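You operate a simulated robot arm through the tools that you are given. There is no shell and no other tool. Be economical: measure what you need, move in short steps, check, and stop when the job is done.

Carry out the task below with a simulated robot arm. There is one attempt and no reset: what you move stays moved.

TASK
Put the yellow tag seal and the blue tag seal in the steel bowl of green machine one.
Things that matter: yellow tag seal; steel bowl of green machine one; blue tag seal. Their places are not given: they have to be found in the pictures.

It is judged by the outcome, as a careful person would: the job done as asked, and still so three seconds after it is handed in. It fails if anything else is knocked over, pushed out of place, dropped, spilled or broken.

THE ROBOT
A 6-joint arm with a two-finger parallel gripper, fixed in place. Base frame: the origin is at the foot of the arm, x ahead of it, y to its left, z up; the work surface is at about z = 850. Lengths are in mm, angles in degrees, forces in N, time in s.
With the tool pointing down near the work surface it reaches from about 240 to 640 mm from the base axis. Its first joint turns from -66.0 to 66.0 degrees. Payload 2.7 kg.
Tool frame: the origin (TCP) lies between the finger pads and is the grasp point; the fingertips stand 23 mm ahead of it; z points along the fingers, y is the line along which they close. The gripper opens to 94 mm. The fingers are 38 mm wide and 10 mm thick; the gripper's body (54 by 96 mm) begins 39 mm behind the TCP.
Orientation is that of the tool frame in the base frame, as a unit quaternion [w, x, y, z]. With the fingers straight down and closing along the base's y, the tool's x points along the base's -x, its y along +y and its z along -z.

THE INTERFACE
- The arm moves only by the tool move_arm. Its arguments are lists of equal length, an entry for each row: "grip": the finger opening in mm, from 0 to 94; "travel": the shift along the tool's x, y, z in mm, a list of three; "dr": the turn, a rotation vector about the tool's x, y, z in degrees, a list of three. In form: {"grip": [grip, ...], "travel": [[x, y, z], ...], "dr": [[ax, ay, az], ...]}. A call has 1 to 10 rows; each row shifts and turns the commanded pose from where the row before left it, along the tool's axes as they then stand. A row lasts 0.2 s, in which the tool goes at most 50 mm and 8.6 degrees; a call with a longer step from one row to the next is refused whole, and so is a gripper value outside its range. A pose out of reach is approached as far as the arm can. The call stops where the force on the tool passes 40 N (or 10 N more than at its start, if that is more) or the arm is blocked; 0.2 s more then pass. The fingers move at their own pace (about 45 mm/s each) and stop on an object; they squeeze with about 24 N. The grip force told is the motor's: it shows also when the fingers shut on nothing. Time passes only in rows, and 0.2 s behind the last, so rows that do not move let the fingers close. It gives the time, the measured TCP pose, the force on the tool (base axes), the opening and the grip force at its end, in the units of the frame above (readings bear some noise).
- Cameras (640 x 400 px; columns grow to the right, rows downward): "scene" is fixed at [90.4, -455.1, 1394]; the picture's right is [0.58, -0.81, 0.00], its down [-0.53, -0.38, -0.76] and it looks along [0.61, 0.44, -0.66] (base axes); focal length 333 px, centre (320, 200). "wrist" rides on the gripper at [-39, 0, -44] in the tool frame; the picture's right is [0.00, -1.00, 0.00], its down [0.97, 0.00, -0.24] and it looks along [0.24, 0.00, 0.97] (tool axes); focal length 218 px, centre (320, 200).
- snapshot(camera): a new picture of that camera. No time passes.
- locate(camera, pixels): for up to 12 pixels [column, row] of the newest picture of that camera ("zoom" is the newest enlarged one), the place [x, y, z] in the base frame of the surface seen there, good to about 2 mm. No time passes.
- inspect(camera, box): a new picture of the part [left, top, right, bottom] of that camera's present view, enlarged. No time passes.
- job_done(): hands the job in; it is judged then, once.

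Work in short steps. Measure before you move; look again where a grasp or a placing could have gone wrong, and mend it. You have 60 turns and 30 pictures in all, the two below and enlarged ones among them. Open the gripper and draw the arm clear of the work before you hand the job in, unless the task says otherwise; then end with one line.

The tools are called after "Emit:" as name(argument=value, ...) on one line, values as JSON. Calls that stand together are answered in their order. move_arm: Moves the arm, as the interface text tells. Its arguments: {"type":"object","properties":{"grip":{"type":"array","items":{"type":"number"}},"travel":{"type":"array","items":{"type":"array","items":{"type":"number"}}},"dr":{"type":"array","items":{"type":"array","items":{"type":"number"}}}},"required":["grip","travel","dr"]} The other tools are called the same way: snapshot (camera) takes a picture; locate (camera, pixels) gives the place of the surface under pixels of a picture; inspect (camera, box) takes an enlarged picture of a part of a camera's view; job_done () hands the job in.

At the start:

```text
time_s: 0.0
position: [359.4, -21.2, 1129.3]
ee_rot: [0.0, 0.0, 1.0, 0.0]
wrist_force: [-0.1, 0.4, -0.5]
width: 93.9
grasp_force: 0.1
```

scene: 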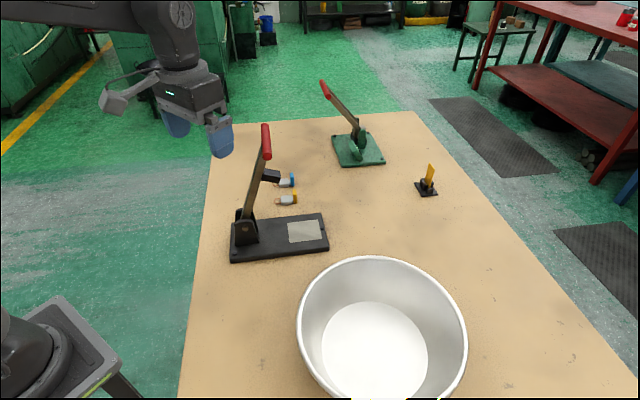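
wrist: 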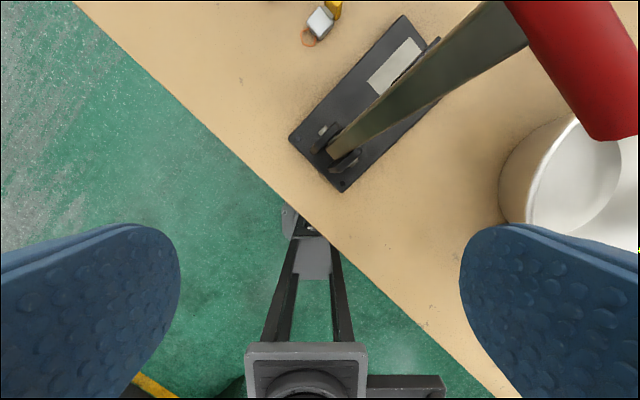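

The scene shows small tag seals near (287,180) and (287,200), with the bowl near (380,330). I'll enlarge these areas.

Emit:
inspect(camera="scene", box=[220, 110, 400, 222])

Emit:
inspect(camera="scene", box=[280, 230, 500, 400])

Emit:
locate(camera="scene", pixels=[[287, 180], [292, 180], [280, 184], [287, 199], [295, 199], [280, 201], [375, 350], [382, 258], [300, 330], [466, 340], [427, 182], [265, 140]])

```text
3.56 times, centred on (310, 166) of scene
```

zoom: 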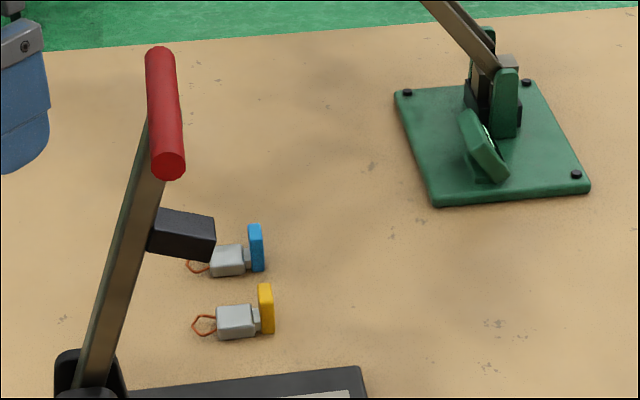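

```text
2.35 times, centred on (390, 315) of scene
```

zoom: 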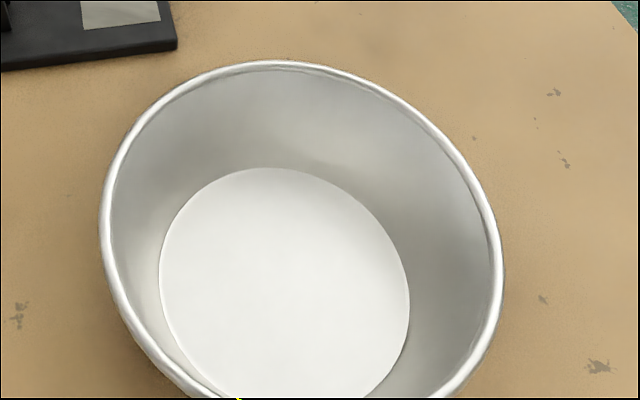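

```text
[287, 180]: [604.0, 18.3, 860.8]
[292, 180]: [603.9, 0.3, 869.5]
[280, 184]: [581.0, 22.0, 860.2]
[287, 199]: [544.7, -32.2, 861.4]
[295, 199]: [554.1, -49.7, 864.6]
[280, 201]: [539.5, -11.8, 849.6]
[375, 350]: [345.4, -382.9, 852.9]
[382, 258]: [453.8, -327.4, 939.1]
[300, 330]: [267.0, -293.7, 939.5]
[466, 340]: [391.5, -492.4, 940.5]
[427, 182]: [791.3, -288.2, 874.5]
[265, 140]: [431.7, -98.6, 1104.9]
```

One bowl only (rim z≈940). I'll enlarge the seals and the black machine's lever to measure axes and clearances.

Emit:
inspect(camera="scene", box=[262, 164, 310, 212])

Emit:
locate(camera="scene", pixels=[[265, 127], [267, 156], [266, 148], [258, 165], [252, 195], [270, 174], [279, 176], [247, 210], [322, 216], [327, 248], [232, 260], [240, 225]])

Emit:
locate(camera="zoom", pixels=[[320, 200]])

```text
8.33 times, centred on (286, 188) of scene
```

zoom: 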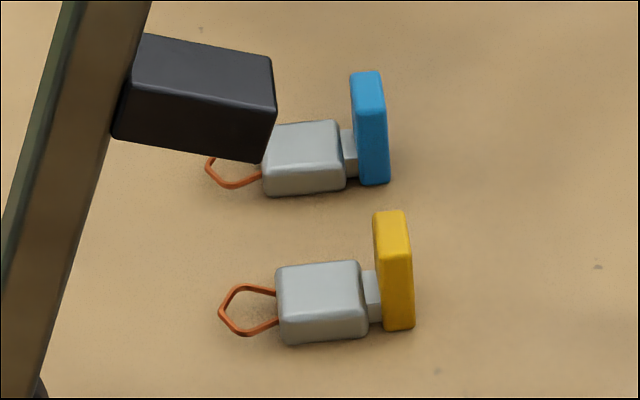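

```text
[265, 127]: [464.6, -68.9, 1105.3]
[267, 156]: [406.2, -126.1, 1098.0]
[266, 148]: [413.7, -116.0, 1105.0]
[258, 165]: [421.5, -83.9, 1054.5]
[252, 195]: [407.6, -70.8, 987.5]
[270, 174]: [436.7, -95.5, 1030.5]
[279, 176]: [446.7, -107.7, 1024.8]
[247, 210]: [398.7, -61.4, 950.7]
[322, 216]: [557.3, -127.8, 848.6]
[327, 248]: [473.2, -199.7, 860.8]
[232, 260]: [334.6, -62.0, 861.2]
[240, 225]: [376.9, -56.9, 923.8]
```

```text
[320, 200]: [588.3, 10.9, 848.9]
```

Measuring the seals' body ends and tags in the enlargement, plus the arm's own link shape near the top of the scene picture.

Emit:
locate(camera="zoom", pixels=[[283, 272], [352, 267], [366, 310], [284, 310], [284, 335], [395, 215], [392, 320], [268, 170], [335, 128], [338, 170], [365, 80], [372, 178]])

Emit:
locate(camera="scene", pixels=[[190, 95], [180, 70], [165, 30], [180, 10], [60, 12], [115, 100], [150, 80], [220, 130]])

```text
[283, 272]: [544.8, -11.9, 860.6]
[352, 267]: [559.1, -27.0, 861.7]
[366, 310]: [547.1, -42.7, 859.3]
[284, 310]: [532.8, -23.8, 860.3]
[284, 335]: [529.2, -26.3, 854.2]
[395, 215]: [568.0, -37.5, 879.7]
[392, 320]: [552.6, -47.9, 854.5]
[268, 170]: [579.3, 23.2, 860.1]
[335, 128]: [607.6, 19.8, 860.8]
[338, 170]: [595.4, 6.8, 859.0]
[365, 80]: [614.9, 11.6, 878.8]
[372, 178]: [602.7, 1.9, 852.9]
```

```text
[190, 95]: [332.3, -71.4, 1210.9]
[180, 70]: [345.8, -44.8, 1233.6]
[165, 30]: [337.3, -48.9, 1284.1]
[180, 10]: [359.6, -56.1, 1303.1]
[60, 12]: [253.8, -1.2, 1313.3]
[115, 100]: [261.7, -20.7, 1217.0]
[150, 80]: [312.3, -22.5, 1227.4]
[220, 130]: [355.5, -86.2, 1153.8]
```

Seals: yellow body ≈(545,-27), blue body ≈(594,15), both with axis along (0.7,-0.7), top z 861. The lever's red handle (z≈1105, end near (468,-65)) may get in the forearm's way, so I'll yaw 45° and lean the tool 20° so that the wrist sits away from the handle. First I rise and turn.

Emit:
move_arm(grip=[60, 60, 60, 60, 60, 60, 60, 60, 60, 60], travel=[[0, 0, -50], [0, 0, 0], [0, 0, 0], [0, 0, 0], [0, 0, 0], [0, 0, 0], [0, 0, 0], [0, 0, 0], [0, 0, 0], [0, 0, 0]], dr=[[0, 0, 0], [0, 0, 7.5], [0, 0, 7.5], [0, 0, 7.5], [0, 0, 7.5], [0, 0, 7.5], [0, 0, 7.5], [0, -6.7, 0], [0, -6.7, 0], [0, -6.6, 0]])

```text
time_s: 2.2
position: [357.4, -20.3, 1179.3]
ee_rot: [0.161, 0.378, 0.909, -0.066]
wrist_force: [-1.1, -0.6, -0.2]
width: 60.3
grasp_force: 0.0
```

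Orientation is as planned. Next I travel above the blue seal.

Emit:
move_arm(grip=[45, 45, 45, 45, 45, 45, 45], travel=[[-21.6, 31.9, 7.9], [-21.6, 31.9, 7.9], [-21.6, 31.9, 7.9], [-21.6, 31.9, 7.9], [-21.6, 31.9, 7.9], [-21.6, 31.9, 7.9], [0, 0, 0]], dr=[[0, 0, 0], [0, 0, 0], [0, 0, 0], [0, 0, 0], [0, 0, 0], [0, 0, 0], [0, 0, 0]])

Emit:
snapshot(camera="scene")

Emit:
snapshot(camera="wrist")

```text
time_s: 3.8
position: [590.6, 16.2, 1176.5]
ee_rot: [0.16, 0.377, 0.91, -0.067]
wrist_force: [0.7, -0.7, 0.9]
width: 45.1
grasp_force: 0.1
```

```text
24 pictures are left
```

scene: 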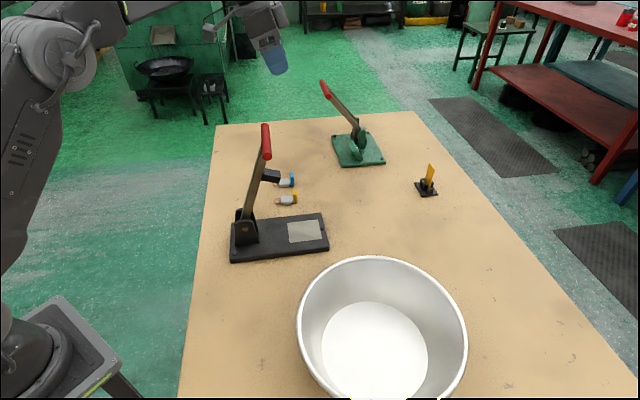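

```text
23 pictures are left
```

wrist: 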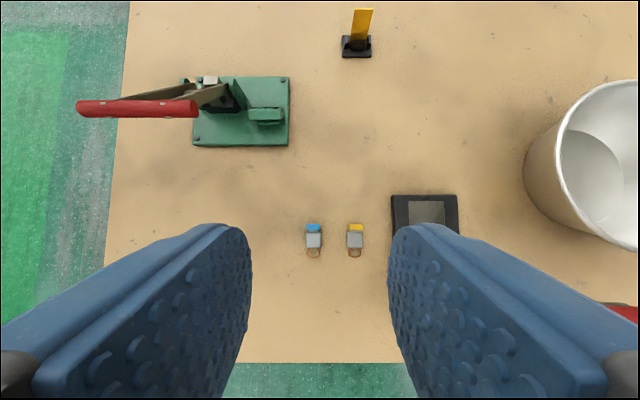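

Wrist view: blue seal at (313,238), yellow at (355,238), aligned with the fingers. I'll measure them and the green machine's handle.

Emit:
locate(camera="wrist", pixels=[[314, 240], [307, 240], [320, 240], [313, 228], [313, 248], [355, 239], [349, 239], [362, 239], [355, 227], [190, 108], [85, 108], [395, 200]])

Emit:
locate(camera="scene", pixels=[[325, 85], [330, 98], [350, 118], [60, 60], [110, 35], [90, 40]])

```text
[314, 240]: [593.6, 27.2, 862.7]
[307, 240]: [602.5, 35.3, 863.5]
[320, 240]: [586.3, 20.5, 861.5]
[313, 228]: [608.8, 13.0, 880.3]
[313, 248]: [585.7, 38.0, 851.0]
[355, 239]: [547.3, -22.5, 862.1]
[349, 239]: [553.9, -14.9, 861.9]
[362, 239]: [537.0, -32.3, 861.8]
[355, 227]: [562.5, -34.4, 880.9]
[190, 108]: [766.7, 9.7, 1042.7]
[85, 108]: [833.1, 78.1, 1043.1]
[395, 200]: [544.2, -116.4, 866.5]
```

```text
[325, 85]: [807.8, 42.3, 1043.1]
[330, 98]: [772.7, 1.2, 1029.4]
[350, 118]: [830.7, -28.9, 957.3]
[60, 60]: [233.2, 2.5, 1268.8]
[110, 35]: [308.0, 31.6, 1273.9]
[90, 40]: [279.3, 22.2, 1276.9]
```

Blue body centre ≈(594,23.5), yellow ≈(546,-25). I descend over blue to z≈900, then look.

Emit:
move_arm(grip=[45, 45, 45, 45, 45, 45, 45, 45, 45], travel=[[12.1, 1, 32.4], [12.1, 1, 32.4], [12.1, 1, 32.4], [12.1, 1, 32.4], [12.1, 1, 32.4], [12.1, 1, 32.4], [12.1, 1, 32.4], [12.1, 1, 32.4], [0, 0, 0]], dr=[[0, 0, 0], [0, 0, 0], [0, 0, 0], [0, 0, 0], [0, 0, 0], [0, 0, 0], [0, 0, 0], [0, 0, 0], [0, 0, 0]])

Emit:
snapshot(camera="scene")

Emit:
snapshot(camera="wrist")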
──────────
Goal: Work out how many lines of the material above contain the word "steel", then give only that figure.

Reply: 2